Five of the best restaurants
Whether you’re looking for a quick bite, or some of the finest dishes in Nottinghamshire, Newark has something for everyone…
1. Taylor’s Fine Dining: Run by father and son chefs Steve and Rhys Taylor, Taylor’s Fine Dining is one of Newark’s most popular restaurants. Seating just 28 covers in Newark town centre, diners have the option of a six-course chef’s table experience or a traditional a-la-carte offering.
2. Caffrello Vietnam House: Based on London Road in Newark town centre, Caffrello Vietnam House offers traditional Vietnamese dishes. The venue has built up a strong reputation for outstanding customer service alongside its popular Vietnamese-inspired menu.

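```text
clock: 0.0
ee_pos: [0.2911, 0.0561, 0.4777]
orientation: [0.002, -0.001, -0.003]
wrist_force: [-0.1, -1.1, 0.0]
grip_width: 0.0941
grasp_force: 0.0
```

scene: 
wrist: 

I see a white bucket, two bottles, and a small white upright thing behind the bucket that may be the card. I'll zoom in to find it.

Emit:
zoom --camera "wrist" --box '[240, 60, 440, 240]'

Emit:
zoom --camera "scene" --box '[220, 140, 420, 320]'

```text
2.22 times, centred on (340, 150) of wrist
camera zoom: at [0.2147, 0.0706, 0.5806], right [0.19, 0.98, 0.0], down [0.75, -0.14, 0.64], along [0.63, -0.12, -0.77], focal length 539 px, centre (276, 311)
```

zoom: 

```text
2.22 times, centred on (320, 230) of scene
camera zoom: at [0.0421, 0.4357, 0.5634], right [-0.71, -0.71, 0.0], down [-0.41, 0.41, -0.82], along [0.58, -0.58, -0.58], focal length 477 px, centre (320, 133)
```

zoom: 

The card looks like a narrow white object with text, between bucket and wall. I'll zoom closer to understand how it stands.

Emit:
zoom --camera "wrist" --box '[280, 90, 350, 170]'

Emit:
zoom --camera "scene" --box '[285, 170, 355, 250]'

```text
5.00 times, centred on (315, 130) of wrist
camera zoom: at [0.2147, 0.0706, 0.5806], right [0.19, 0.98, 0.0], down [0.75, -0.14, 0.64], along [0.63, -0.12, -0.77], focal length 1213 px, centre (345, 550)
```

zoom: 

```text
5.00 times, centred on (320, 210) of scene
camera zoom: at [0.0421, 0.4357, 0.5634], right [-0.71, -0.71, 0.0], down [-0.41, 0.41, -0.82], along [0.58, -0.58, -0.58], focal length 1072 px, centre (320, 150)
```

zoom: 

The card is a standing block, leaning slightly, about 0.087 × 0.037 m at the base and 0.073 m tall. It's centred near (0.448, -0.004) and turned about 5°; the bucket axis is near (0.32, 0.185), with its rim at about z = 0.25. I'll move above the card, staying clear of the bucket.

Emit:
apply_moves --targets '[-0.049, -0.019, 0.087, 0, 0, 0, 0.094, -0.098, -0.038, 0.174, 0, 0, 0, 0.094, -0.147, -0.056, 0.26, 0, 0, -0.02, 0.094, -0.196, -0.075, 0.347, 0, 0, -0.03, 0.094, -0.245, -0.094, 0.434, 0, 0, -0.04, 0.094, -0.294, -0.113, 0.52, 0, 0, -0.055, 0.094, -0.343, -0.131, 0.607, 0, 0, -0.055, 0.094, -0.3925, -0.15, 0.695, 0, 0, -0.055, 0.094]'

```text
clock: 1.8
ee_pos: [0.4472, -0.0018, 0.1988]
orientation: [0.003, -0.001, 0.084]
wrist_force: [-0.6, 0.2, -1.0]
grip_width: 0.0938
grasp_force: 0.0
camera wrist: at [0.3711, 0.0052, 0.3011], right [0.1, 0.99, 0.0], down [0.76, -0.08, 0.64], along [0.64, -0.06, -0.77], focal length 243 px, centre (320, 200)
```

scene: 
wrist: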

3. Pastability: In six years, Pastability owners Franco and Xavier claim to have served up more than 60,000 lasagnes. Based on the venue’s strong Google reviews, it’s easy to see how as Pastability’s popularity continues to grow in Newark.
4. The Everest Inn: Located next to the Trent in Newark town centre, the Everest Inn is famed for its Indian and Nepalese curries. The venue also offers a takeaway service alongside a dine-in option in modern surroundings.
5. Piano: Based in Southwell, around nine miles west of Newark, Piano is well worth the additional miles. Opened in 2007 in a stunning Georgian townhouse, Piano serves up classic Italian dishes alongside an extensive wine list.
Things to do in Newark
Newark is best known for Newark Castle, which sits spectacularly on the banks of the River Trent and is a real journey into the town’s rich history. Entry to the castle grounds is free, where you can find out more about the legend of King John and the castle’s role in the English Civil War of the mid-1600s.
For lovers of British aviation history, Newark Air Museum is well worth a visit – not least to see the legendary Vulcan aircraft. The museum also holds a large number of specialist events throughout the year.
For shoppers, Newark’s Georgian market square is the place to be, with a host of independent shops and boutiques to explore. The Buttermarket shopping centre, meanwhile, is home to a number of shops and restaurants.